EXERCISE DIRECTIONS: Identify the lines that include the word "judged", then copy all of them.

DATA SECTION:

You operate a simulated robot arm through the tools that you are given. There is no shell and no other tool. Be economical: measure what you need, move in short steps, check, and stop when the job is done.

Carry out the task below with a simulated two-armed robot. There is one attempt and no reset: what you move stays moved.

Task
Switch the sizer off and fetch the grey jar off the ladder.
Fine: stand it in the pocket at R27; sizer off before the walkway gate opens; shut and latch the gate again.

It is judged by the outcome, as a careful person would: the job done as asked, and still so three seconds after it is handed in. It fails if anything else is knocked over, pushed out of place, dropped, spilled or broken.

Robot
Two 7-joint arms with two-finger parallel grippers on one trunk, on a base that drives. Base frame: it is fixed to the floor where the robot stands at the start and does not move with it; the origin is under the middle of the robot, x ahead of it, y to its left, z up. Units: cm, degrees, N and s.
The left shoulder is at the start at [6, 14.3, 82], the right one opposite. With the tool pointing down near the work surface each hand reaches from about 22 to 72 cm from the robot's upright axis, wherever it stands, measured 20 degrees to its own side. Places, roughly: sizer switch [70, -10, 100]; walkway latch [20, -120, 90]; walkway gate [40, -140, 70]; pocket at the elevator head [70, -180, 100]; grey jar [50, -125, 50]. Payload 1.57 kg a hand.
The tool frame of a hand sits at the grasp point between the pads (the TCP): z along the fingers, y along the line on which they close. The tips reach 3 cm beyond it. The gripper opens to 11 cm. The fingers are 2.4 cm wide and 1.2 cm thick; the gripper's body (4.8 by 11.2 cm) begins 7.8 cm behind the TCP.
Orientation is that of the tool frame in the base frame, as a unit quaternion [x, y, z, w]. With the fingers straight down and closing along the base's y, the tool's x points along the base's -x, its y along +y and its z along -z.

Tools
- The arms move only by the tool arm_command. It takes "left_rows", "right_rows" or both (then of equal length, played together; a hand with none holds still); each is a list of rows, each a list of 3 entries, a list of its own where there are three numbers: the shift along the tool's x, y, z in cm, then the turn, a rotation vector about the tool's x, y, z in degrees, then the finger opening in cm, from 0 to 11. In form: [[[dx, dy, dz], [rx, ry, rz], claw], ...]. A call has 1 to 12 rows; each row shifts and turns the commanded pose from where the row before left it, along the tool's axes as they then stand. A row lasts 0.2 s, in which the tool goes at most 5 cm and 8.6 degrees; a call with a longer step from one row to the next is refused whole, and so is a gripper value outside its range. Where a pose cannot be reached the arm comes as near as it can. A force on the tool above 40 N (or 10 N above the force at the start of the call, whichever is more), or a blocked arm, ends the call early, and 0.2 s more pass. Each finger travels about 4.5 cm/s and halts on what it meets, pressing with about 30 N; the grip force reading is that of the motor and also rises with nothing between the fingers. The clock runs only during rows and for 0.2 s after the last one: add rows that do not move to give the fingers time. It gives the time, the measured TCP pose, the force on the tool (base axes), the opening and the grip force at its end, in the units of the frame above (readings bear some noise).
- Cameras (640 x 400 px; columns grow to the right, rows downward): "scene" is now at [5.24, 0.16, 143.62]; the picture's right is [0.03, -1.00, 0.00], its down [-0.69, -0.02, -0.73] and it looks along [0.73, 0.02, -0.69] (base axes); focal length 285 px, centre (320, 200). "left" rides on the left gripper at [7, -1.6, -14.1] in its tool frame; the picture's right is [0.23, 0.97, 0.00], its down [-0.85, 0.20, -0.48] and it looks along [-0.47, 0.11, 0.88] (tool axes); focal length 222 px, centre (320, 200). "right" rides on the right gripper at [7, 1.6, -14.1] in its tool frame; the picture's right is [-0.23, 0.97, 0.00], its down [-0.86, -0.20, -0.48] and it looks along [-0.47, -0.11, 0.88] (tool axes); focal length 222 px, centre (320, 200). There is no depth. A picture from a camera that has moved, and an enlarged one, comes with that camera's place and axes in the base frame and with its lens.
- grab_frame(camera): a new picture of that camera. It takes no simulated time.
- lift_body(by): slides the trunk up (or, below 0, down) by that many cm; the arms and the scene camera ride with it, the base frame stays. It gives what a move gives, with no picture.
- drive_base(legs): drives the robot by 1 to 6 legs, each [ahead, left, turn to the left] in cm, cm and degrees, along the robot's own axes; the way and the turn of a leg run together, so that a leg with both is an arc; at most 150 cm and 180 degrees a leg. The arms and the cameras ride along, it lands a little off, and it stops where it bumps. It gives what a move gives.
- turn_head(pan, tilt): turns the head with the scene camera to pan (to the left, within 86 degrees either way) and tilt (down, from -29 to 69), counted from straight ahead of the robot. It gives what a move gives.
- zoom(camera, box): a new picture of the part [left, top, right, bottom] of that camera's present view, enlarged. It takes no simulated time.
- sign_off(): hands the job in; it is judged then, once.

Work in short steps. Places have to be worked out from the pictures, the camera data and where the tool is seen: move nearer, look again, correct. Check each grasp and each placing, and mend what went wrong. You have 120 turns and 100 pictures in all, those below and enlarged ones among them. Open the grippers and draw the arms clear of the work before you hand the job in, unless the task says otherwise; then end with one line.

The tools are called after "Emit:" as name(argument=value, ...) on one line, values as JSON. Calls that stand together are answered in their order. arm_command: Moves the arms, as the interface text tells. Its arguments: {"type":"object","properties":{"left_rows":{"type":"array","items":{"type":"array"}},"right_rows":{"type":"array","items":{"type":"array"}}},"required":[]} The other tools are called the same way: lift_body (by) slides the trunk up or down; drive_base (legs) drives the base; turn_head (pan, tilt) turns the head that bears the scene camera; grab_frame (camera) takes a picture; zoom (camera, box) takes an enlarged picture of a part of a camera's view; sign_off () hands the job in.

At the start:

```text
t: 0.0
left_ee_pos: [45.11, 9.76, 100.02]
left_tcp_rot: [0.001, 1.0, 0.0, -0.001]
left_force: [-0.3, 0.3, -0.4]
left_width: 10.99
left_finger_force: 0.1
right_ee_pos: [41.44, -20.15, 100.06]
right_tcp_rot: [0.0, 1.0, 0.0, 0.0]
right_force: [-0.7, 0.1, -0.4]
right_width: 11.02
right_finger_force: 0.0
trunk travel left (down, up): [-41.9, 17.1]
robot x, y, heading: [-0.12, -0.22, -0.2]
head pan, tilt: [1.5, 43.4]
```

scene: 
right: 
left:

EXERCISE OUTPUT:
It is judged by the outcome, as a careful person would: the job done as asked, and still so three seconds after it is handed in. It fails if anything else is knocked over, pushed out of place, dropped, spilled or broken.
- sign_off(): hands the job in; it is judged then, once.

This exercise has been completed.